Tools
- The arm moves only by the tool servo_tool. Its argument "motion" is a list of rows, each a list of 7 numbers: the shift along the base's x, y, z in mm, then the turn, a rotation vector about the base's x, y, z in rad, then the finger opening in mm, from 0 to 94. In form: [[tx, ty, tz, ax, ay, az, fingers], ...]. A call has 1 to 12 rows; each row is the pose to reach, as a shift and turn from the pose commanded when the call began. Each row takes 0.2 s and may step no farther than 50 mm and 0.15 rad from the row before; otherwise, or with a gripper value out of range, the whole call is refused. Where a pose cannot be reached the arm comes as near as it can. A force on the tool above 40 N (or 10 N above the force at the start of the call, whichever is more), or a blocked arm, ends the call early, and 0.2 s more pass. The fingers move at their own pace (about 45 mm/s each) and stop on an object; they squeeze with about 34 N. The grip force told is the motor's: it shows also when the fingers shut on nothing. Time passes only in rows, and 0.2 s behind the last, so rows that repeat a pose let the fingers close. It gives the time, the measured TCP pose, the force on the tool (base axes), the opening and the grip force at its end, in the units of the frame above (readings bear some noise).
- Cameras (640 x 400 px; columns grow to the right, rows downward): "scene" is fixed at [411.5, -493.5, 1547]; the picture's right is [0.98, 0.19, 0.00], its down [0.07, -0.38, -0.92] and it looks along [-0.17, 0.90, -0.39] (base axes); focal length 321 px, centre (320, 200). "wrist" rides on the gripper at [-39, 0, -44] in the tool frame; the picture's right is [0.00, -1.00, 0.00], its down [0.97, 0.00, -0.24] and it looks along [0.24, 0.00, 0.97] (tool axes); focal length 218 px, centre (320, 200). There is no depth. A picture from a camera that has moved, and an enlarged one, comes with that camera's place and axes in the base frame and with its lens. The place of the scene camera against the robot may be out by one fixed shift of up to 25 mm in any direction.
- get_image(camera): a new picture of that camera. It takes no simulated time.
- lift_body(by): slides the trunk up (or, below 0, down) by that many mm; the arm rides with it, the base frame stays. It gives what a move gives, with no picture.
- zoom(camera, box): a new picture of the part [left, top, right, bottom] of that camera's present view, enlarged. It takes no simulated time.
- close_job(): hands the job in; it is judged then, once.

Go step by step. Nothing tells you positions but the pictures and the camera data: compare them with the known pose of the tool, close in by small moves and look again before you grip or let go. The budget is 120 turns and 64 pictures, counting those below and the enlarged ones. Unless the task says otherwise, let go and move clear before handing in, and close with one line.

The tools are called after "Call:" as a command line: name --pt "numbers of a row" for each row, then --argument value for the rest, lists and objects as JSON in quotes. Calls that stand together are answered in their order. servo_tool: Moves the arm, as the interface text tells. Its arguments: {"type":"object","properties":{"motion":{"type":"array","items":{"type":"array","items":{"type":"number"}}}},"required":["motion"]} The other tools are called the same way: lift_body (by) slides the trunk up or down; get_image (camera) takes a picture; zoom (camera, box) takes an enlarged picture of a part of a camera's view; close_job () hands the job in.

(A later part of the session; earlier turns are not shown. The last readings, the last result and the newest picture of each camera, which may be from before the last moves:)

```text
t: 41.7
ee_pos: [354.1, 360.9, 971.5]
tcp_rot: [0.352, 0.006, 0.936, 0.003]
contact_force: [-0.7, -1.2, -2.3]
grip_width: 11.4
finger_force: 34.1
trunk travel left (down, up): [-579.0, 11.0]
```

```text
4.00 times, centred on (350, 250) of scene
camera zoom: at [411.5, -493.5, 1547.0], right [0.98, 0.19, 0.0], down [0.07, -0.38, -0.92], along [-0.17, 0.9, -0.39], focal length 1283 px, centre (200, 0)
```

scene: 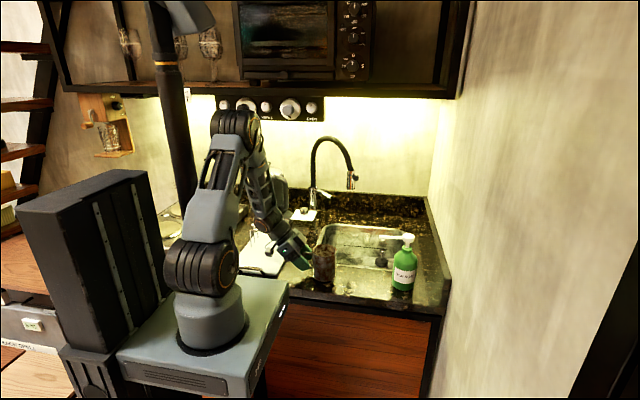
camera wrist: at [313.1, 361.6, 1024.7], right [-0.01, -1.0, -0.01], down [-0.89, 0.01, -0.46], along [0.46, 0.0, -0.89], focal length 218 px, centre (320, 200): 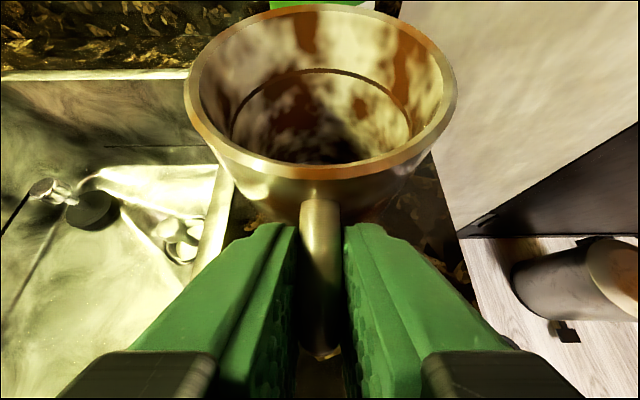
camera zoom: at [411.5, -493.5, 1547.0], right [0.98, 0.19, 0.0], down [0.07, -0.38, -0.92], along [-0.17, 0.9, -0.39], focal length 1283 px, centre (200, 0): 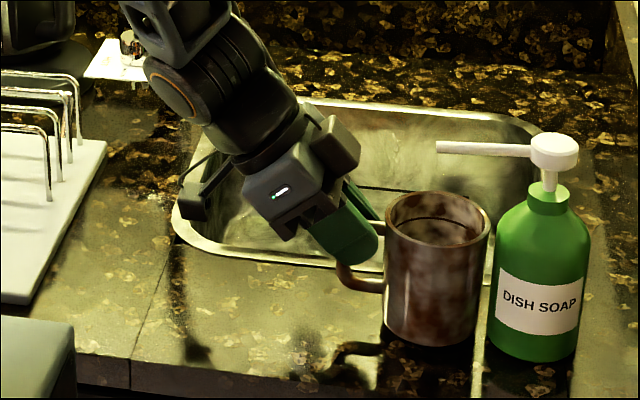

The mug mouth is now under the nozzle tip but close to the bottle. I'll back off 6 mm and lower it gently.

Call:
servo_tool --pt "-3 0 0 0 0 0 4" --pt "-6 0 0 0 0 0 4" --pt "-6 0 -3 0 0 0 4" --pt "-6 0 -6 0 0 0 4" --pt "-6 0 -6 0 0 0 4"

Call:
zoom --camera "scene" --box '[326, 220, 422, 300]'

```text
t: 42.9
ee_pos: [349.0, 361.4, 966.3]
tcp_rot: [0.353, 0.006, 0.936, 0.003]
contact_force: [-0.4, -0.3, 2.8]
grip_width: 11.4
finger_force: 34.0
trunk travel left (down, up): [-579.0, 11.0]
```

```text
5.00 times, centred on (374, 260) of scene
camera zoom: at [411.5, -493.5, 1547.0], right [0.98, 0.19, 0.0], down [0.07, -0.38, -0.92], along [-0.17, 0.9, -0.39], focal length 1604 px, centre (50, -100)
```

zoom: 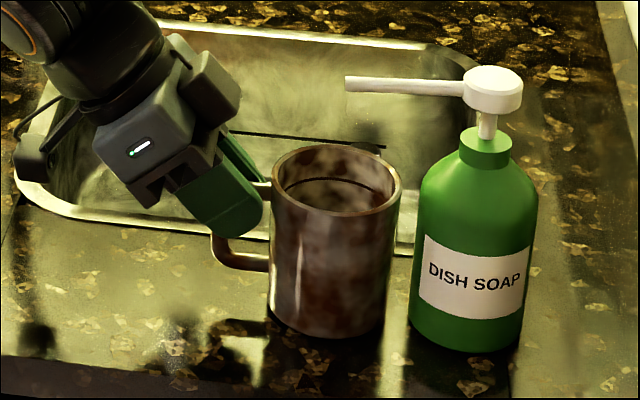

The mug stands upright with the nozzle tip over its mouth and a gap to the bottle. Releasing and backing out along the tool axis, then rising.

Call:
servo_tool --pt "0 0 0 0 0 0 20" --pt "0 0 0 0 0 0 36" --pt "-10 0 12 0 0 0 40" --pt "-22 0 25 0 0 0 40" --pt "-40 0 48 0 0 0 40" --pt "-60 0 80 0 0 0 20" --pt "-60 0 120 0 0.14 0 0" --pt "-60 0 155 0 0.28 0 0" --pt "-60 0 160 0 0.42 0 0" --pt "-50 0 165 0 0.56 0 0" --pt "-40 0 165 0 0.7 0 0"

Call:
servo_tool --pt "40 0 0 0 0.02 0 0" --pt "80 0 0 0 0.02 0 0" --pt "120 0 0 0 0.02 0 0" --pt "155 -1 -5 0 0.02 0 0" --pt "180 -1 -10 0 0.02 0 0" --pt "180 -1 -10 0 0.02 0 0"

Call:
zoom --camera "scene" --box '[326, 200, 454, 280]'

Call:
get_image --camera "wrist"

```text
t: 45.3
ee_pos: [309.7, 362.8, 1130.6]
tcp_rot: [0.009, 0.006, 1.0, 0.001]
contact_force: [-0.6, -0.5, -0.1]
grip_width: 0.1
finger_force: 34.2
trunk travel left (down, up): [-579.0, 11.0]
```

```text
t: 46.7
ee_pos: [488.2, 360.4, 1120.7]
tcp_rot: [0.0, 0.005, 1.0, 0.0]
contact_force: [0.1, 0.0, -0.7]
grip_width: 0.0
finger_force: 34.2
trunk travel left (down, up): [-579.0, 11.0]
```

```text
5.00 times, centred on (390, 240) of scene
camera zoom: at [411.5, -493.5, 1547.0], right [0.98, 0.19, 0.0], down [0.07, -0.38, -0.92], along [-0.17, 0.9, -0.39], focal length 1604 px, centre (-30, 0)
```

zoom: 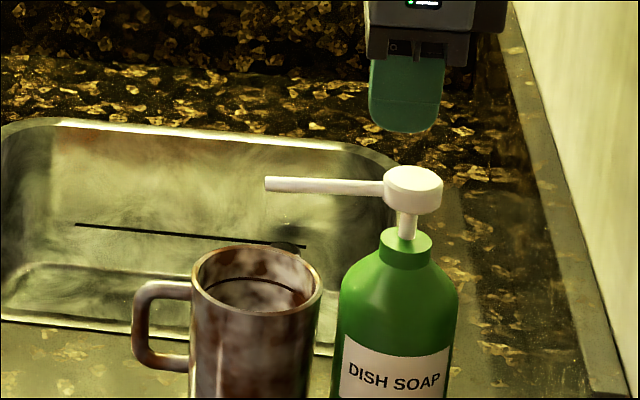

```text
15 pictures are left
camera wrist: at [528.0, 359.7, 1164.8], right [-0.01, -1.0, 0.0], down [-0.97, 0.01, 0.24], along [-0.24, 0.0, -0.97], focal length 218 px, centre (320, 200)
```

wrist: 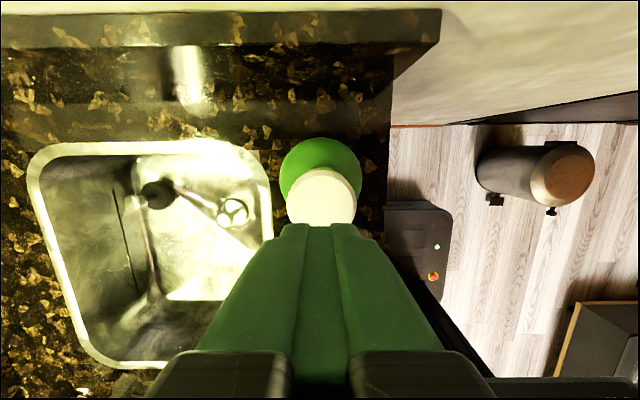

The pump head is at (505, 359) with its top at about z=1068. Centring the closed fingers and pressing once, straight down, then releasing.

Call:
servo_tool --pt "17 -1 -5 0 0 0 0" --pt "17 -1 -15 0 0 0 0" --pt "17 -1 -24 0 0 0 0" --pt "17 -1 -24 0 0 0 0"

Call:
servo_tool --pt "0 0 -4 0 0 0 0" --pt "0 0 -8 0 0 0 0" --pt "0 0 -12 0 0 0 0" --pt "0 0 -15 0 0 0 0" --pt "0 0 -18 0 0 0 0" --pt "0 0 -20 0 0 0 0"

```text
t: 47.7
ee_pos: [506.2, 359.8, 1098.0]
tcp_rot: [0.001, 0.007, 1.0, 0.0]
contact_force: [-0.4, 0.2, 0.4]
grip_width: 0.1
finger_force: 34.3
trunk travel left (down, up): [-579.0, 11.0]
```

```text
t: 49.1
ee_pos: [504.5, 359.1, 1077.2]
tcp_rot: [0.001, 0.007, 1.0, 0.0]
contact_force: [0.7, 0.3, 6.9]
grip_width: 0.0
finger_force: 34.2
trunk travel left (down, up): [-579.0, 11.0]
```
#####
*DIRECTIONS FOR THIS TASK*: Find how many lines of the listing include the string "slides" and give that number, nothing else.

*FINAL RESULT*: 2